Our largest state's largest city, the Municipality of Anchorage certainly appreciated the important roles museums play in a community. In the Museum of Science & Nature, however, it saw an institution that could spark the revitalization of its Mountain View neighborhood just a few miles east of downtown that, at the time, was the City's most distressed areas. With too much crime, too few jobs and very little opportunity, Mountain View was the kind of place where few people wanted to go or to be.

Relocating the Museum from Eagle River to Mountain View, the City realized, might be the catalyst to turn around the neighborhood. So, in 2003 the Anchorage Assembly and then-Mayor Mark Begich approved use of $535,000 in HUD Community Development Block Grant funds to acquire an empty warehouse and three lots in Mountain View that, after extensive renovations, became the Museum's new home in 2004.
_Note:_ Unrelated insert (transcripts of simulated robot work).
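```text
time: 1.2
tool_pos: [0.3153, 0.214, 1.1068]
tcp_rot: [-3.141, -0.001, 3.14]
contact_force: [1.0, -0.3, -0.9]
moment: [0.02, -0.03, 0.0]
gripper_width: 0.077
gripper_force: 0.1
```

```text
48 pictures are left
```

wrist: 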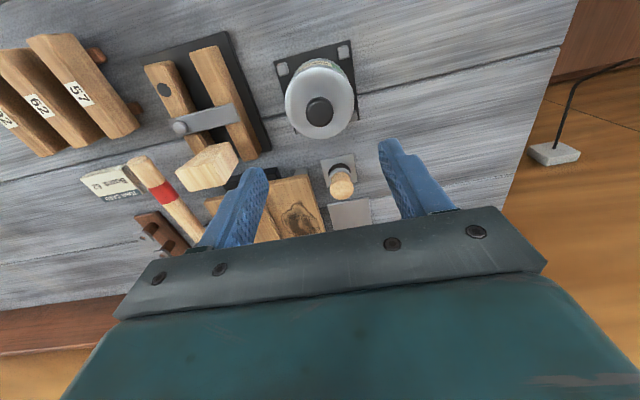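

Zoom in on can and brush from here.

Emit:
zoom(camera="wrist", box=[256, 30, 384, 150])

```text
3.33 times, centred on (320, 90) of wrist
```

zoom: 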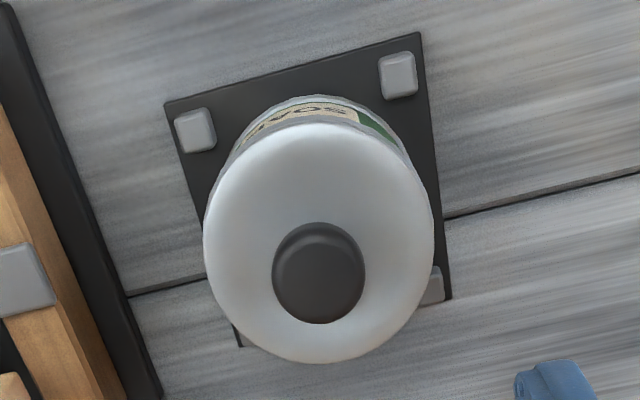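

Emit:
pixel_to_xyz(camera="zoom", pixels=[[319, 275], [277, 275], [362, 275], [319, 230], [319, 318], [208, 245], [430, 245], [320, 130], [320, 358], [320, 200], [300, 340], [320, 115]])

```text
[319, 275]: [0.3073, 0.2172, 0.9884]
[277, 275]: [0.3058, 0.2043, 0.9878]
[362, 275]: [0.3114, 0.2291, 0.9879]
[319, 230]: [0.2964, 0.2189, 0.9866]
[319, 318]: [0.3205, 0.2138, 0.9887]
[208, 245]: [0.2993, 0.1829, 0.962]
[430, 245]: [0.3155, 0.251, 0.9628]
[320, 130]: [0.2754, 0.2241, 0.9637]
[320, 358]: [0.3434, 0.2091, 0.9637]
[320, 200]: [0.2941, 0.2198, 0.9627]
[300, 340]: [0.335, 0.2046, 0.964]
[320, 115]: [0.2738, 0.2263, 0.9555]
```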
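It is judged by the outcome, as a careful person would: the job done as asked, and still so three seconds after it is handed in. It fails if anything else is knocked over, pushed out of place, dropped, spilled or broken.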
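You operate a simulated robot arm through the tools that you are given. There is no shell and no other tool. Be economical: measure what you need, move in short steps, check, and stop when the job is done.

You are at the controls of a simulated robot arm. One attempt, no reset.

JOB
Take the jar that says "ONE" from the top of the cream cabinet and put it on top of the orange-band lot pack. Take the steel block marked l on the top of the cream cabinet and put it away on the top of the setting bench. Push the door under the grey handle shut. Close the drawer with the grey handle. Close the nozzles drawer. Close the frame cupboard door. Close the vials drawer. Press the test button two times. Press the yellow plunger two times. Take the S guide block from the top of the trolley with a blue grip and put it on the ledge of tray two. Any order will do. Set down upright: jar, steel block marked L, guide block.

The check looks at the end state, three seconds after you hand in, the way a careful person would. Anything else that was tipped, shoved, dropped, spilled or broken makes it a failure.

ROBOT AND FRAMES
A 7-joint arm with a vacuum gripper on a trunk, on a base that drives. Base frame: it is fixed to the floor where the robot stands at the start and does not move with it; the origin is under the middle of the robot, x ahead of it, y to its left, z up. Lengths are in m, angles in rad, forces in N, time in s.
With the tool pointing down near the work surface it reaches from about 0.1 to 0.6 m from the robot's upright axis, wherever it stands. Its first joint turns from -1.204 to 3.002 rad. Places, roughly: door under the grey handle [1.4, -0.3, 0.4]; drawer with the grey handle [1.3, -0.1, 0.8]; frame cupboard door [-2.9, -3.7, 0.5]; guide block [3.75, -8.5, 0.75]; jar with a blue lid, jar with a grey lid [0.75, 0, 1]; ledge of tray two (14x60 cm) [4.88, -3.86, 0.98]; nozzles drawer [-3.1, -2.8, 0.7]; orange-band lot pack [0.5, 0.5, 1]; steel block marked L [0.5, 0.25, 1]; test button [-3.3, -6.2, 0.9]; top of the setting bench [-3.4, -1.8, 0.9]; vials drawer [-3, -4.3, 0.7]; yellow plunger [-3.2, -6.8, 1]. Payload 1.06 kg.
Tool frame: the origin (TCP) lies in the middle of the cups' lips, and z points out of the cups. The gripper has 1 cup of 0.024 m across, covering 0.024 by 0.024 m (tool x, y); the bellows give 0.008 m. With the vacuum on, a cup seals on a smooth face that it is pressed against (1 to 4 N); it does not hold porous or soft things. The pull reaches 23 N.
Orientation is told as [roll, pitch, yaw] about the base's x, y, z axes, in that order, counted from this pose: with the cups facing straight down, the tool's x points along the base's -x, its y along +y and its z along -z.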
More than a decade later, it's a decision that's still paying dividends. Thanks to the hard work of the Municipality, organizations like the Cook Inlet Housing Authority, the Alaska Housing Finance Corporation, the Anchorage Community Land Trust and the Rasmuson Foundation and, most importantly, the people of Mountain View, more than $80 million - much of it from HUD - has since been invested in the neighborhood.

The result? A "new" Mountain View. More than 320 units of new rental and homeownership housing. A new school. A new library. A new grocery store. New shops and restaurants and services. And, for the first time in a very long time, a local financial institution.

So much has happened so fast - and so well - that in 2014 the American Planning Association awarded Cook Inlet the HUD Secretary's Award for Opportunity and Empowerment. Mountain View's revitalization, as noted by HUD at the time, showed that "that a great vision and a lot of elbow grease can work miracles." And, by all accounts, it all started with the City's $535,000 investment of Community Development Block Grant (CDBG) funds.

By any standard, the Museum of Science & Nature has been a hit. "Fabulous," one visitor told Trip Advisor. A "gem," said another. "I loved it," said a third. No wonder visitor totals have risen 20 percent annually with "just under" 18,000 visitors in 2012.

With three schools and a Boys &Girls Club with more than 1,000 members within a mile of the Museum, it's also been a hit with kids. No wonder. ""So often we hear people when they come in tell their kids, 'Don't touch, don't touch,' and we're kind of the opposite in that," Kerri Jackson, the Museum's director of education, told The Mountain View Post. "A lot of what you see around you, you can touch."

Our "field trips" to the Museum said the manager of the Club, "fill-up very quickly and "often a second trip is necessary to accommodate all the youth that want to attend."

And it's been a hit with other organizations in the Mountain View community. The Museum, wrote Leslie Ellis, president and chief executive officer of Credit Union 1, "has been an essential colleague in the effort to revitalize and build the Mountain View community," an effort, she adds, would have been "impossible" without the Museum's "participation, input and loyalty to this area." As the Museum's executive director commented in 2013, "The Museum loves this neighborhood."

That's evident from the Museum's plans to expand and build a new exhibition hall. While keeping one eye on its one-of-a-kind collection of creatures and relics from times long past, the Museum - like the Mountain View community it lovingly calls home - are keeping the other eye on and preparing for an even brighter future.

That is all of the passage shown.